A veces pienso que estoy absurdamente cansado.
De una forma absurda porque es mi voluntad cansarme. A veces tampoco me entiendo.
Tal vez es la vergüenza de ser un tullido enfermo y no trabajar como antes de romperme; como si no concibiera la vida sin esfuerzo.
La mente, el instinto dice: camina, muévete joder. Sin tener en cuenta lo roto y enfermo del cuerpo.
Y cuando llega la noche, cuando intento recuperar el cansancio y la fría serenidad, el sueño se llena de calambres, sus terribles dolores y pesadillas. Las pesadillas no me preocupan mucho, soy valiente. El dolor es el problema de difícil solución. Cuando el pie toca el suelo, no jodas… Hoy me lo tomaré tranqui, me digo para calmar lo que duele, para que se tranquilice lo que se pueda serenar de mí; pero no es así.
Con el primer café y su cigarrillo la mente sobrevuela horizontes de cielo y montañas y otra vez: camina, muévete joder.
Solo cuando hay una piel más negra de lo habitual, la rodilla tan inflamada apenas pasa por el pantalón y los dedos de los pies duelen al pisar, me asusto lo suficiente para solo caminar una hora a lo largo del día y aceptar con humillación mi horizonte tan vergonzosamente pequeño. Yo tan absurdamente tullido.

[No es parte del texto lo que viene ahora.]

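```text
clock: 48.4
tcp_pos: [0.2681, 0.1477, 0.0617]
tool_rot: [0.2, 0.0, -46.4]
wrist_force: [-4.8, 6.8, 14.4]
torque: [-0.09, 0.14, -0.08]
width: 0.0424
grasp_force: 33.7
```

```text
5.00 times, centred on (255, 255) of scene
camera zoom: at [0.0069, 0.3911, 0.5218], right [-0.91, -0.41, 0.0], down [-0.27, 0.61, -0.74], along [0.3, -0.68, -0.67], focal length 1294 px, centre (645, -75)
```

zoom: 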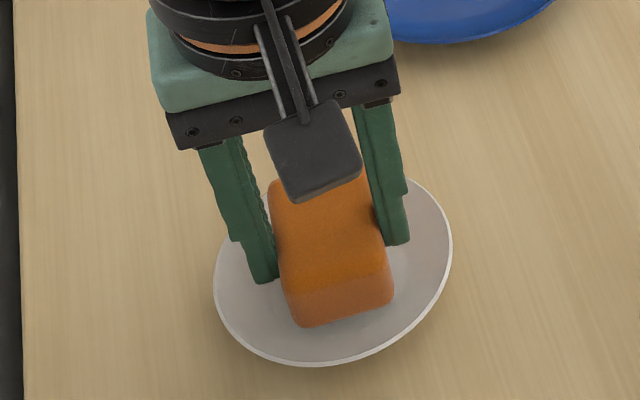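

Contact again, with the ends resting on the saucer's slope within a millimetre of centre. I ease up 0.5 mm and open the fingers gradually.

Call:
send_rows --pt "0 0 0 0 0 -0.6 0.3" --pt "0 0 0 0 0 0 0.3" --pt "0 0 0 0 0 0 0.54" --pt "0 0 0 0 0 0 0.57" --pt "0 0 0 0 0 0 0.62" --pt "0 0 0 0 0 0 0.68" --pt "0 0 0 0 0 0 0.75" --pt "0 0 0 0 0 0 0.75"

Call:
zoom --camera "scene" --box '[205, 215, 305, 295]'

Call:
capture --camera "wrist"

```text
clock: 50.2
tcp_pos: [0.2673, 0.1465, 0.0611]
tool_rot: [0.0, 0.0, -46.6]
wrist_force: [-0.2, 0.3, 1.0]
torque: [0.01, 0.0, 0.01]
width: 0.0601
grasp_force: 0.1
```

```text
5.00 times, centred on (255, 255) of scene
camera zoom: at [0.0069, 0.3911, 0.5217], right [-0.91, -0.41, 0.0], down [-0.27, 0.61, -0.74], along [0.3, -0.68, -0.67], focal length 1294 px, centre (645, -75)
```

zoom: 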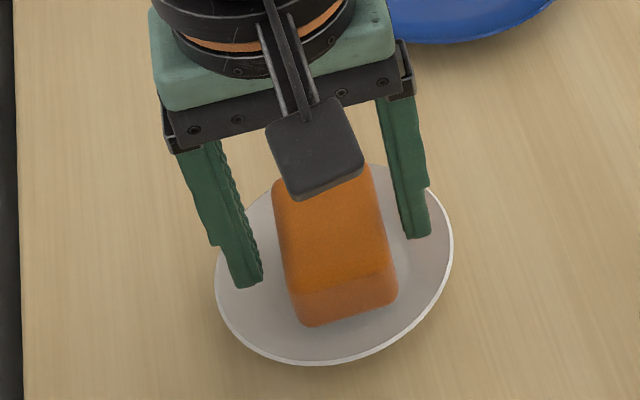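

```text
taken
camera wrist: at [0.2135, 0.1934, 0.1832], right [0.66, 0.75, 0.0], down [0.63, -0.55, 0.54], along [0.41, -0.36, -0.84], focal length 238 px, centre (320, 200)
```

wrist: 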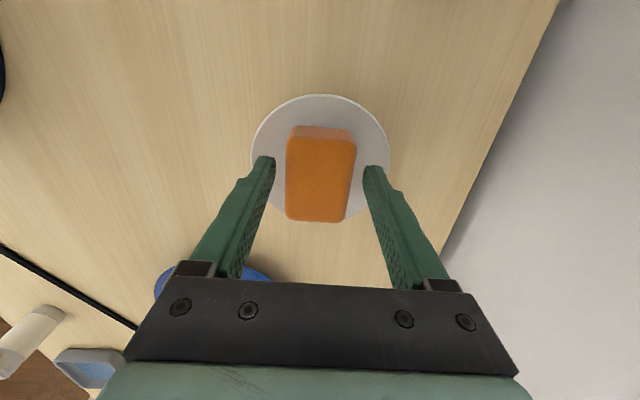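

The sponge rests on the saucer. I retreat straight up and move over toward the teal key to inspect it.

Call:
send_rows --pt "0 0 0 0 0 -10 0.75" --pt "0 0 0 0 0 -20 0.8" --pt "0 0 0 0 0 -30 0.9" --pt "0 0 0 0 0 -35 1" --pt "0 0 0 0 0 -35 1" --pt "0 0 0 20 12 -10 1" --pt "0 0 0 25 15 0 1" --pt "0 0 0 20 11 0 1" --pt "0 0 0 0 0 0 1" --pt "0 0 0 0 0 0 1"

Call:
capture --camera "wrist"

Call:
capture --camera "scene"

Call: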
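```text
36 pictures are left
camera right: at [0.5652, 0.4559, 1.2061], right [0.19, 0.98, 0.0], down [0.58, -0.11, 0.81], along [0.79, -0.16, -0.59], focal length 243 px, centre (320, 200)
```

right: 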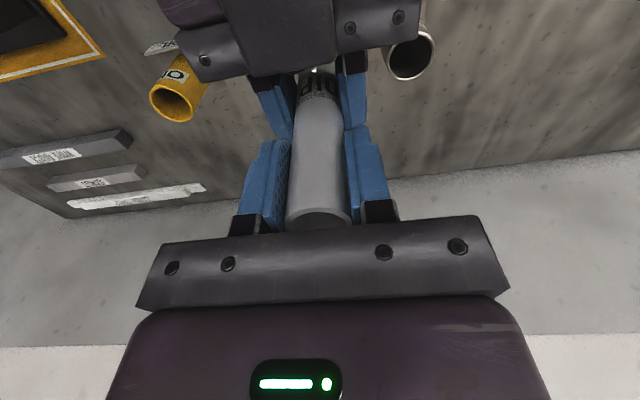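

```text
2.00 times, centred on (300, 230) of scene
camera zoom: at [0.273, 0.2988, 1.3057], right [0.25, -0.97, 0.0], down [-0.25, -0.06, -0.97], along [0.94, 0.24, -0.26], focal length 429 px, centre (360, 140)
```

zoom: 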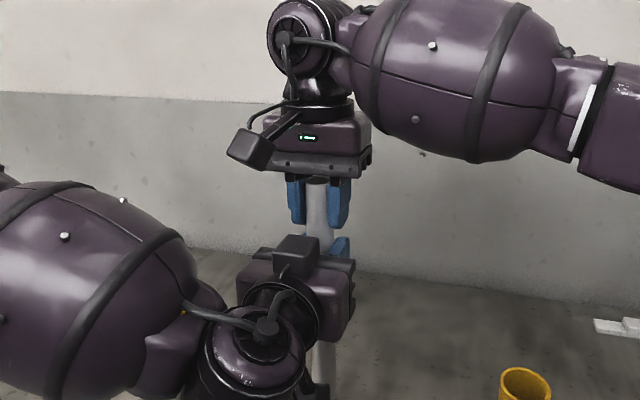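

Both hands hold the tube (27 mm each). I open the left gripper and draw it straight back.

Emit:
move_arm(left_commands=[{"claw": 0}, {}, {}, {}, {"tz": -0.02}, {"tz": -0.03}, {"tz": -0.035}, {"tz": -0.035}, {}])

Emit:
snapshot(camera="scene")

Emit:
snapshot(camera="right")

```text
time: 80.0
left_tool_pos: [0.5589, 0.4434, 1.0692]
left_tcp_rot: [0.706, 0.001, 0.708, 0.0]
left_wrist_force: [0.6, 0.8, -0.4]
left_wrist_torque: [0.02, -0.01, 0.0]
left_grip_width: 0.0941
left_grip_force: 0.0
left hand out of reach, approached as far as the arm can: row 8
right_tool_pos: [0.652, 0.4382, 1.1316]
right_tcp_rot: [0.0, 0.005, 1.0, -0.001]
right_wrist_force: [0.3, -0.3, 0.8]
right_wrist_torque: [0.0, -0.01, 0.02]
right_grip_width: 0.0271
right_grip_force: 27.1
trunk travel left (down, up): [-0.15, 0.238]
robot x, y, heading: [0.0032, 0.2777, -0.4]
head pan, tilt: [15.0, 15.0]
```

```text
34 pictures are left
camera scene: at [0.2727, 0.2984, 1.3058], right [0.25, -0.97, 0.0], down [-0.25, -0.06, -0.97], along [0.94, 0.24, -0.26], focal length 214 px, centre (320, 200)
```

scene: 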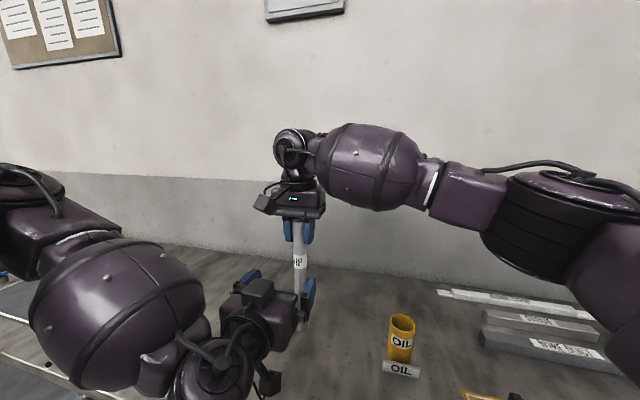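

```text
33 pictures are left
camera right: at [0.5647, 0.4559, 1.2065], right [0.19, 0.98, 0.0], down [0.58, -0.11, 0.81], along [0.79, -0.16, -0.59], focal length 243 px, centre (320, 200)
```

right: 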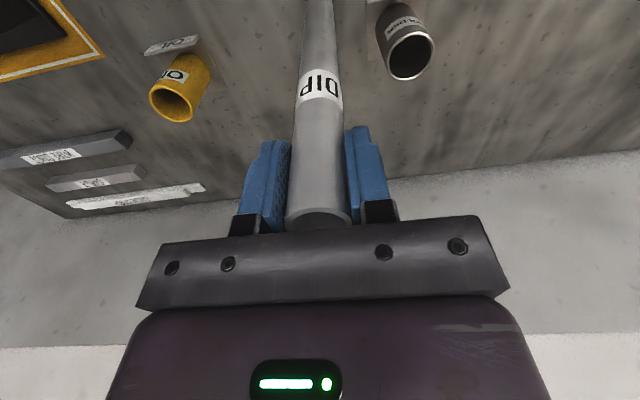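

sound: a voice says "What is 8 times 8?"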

Si al menos no doliera tanto caminar, si no tuviera que arrastrar continuamente una pesada carne casi muerta, la vergüenza de ser medio hombre sería más llevadera. Podría sonreír de vez en cuando caminando como si disfrutara… Y no tener que controlar y disimular un rictus de dolor que contrae mi jeta a cada mal paso que son cientos.
Si no doliera esta hijaputa…
A veces haría autoestop por solo cien metros. ¡Qué maricón!
Calla y camina.
No quiero que la lluvia también me duela.
El secreto de caminar con cosas casi muertas pegadas en ti es siempre ser más malo que tu propio dolor. Considerarte merecedor de tu propio desprecio por ser un tullido.
Camina, pedazo de mierda.
Y otro día más igual, hasta que me rompa completamente.
Absurdamente cansado, a veces pienso que soy mi propio campo de concentración.